While it is hard to believe that even reformed capitalism could become green enough to stave off a collapse of our biosphere, it seems equally unlikely that capitalism can be overthrown in time to avoid that collapse. And finally, there is no guarantee that a post-capitalist world economy will solve the problem.

So that’s the conundrum: what we have time to do probably won’t work, and we don’t have time to do what might. I refuse, however, to act as if the situation is hopeless. Even with these conditions, we can adopt strategies that are either consistent with both positions or at least not inconsistent with either. Since mass involvement is essential to both, one possible course of action is to organize for changes that foster activist engagement and encourage sustainability within the capitalist system, but which also encourage anti-capitalist mass movement building.

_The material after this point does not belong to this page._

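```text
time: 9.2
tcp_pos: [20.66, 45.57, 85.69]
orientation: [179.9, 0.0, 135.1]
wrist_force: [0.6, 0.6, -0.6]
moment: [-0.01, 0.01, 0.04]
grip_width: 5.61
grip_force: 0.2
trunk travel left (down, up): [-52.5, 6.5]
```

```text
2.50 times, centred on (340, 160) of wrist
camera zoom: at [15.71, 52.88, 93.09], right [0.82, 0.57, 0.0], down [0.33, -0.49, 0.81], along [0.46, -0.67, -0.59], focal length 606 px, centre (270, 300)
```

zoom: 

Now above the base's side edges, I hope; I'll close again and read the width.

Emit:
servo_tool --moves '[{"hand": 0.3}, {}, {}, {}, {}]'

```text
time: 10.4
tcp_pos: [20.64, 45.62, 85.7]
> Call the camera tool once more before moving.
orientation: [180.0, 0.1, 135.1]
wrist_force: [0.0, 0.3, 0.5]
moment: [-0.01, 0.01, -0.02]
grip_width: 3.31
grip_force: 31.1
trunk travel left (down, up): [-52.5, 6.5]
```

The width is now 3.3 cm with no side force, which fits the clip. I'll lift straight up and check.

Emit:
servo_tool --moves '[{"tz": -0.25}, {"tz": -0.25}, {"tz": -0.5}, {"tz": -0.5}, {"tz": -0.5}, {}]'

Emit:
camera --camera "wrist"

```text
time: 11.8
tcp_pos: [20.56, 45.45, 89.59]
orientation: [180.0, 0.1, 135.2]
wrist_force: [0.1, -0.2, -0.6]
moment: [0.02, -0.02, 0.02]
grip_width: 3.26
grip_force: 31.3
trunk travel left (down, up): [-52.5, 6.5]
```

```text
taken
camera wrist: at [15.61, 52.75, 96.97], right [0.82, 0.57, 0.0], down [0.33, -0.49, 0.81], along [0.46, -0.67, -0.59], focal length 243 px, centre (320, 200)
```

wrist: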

How does Bill McKibben’s organization’s (350.org) campaign to get institutions to divest from fossil fuel companies stack up against this standard? Getting tens, even hundreds of thousands, involved in attacking the villainy of some of the world’s most powerful corporate entities promotes a more-sustainable capitalism, and could plant anti-capitalist seeds. That’s good, but is it enough? Don’t we also need to ask how the institutions are going to reinvest the funds generated by their sale of fossil fuel company stock? For instance, if they reinvest in Fiji Water the money will support the manufacture of millions of plastic water bottles made from petroleum products and promote the enormous carbon footprint of shipping water half-way around the world. Perhaps they shouldn’t reinvest the money at all, but instead use it to build community rather than generate increased economic activity and the excess energy associated with it.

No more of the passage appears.